● **SHORT TASK**
Please give the listing again, word for word, with nothing left out.

● **DATA**
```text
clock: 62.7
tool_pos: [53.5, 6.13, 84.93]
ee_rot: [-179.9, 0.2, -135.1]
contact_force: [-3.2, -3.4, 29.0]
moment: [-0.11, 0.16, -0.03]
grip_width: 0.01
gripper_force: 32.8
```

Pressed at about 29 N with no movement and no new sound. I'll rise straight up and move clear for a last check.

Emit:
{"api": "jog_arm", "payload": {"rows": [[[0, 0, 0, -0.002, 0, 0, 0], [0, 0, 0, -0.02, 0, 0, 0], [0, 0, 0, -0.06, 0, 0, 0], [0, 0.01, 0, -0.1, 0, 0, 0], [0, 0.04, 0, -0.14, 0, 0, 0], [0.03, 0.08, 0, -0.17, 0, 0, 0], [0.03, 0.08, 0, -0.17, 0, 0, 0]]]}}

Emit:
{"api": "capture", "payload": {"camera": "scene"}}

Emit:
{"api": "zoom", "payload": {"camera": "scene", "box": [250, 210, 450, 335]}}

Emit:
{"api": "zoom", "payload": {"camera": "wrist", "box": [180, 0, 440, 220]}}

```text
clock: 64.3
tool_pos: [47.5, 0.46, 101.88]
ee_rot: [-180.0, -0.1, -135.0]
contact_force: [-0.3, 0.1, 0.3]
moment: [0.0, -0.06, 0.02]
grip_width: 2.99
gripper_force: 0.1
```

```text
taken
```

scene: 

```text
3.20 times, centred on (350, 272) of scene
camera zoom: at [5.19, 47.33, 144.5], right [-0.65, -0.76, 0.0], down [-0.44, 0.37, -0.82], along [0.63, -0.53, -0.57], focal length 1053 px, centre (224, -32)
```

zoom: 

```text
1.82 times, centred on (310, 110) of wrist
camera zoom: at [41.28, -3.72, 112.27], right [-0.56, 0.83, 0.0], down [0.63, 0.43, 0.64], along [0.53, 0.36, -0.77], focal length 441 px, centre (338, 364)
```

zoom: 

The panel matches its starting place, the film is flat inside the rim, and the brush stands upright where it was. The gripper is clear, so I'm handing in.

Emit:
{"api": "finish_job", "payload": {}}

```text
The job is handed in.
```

● **ANSWER TO THIS PROBLEM**
```text
clock: 62.7
tool_pos: [53.5, 6.13, 84.93]
ee_rot: [-179.9, 0.2, -135.1]
contact_force: [-3.2, -3.4, 29.0]
moment: [-0.11, 0.16, -0.03]
grip_width: 0.01
gripper_force: 32.8
```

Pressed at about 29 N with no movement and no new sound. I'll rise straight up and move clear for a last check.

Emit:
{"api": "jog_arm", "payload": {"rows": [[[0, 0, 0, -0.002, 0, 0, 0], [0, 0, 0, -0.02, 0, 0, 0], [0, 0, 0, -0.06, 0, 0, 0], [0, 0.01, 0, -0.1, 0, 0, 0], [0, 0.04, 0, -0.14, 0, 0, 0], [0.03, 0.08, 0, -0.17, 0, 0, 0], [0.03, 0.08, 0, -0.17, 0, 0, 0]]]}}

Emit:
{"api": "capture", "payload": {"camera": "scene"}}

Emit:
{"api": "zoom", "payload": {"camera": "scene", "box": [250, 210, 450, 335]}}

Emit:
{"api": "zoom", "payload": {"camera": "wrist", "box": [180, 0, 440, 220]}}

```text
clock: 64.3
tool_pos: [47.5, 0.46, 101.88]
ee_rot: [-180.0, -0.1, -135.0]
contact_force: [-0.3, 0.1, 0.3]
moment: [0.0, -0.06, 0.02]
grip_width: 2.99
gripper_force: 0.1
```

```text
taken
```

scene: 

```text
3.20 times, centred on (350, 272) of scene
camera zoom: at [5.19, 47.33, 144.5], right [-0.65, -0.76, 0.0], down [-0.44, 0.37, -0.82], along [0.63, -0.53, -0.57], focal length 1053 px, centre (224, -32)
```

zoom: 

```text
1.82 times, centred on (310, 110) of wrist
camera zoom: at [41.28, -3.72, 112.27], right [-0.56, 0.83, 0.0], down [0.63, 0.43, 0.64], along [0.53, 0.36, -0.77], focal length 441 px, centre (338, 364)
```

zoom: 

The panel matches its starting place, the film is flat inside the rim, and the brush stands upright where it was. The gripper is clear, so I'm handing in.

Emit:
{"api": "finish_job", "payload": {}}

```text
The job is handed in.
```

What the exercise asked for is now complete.